Judiciary Act 1903 (Cth), s.39B
Migration Act 1958 (Cth), ss.5, 36, 65, 91R, 91S, 422B, 424A, 425, 474
Minister for Immigration and Multicultural Affairs v Lay Lat (2006) 151 FCR 214
SZCIJ v Minister for Immigration and Multicultural Affairs [2006] FCAFC 62
SZGIY v Minister for Immigration and Citizenship [2008] FCAFC 68
SZBYR v Minister for Immigration & Citizenship [2007] HCA 26
Minister for Immigration and Multicultural and Indigenous Affairs v NAMW (2004) 140 FCR 572
SZBEL v Minister for Immigration and Multicultural Affairs [2006] HCA 63
Re Minister for Immigration and Multicultural Affairs; Ex parte Durairajasingham (2000) 168 ALR 407
Minister for Immigration & Ethnic Affairs v Wu Shan Liang & Ors (1996) 185 CLR 259
NAHI v Minister for Immigration & Multicultural & Indigenous Affairs [2004] FCAFC 10
Abebe v The Commonwealth of Australia (1999) 197 CLR 510
Yao-Jing Li v Minister for Immigration & Multicultural Affairs (1997) 74 FCR 275
Minister for Immigration & Multicultural Affairs v Lay Lat [2006] FCAFC 61
Prasad v Minister for Immigration & Ethnic Affairs (1985) 6 FCR 155
WAKK v Minister for Immigration & Multicultural & Indigenous Affairs [2005] FCAFC 225
Randhawa v the Minister of Immigration, Local Government and Ethnic Affairs (1994) 52 FCR 437
Selvadurai v Minister of Immigration and Ethnic Affairs and J Good (Member of the Refugee Review Tribunal) [1994] FCA 1105
Applicant: SZLUY
First Respondent: MINISTER FOR IMMIGRATION & CITIZENSHIP
Second Respondent: REFUGEE REVIEW TRIBUNAL
File Number: SYG 3958 of 2007
Judgment of: Orchiston FM
Hearing date: 22 April 2008
Date of Last Submission: 22 April 2008
Delivered at: Sydney
Delivered on: 13 June 2008

REPRESENTATION

The applicant appeared in person
Counsel for the Respondent: Ms T. Wong
Solicitors for the Respondent: Sparke Helmore

ORDERS

  1. The application filed on 24 December 2007 is dismissed.

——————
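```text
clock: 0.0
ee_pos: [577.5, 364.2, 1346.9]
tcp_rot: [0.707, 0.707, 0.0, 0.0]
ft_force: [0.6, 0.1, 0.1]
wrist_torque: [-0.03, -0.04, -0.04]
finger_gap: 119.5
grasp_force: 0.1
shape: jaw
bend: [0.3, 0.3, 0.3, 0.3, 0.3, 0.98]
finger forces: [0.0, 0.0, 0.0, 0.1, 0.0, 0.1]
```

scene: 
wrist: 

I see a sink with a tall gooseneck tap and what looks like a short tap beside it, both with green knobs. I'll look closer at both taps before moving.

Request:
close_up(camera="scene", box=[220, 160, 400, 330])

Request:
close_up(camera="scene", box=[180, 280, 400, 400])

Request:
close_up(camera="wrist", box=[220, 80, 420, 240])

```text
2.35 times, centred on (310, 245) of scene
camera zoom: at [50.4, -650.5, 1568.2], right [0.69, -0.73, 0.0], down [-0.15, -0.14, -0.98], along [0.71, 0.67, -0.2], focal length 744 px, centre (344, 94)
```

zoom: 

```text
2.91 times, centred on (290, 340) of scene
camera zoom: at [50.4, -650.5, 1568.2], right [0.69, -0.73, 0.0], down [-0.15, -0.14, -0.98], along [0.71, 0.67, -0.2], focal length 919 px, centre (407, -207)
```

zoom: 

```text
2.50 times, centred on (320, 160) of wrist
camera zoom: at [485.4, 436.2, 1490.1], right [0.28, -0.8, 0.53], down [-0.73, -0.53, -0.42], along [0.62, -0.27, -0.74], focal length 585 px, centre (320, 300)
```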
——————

  2. The Applicant pay the First Respondent’s costs fixed in the sum of $4,300 payable within four (4) months of the date of these Orders.

FEDERAL MAGISTRATES
COURT OF AUSTRALIA AT
SYDNEY

SYG 3958 of 2007

SZLUY

Applicant

And

MINISTER FOR IMMIGRATION & CITIZENSHIP

First Respondent

REFUGEE REVIEW TRIBUNAL

Second Respondent

REASONS FOR JUDGMENT

The Application

  1. This is an application pursuant to s.39B of the Judiciary Act 1903 (Cth) and Part 8 Division 2 of the Migration Act 1958 (Cth), as amended, (the Act) seeking review of the decision of the Refugee Review Tribunal (the Tribunal) handed down on 4 December 2007 which affirmed the decision of the delegate of the respondent Minister (the delegate) to refuse to grant a Protection (Class XA) visa to the applicant.

Background

  1. The applicant was born on 6 June 1966.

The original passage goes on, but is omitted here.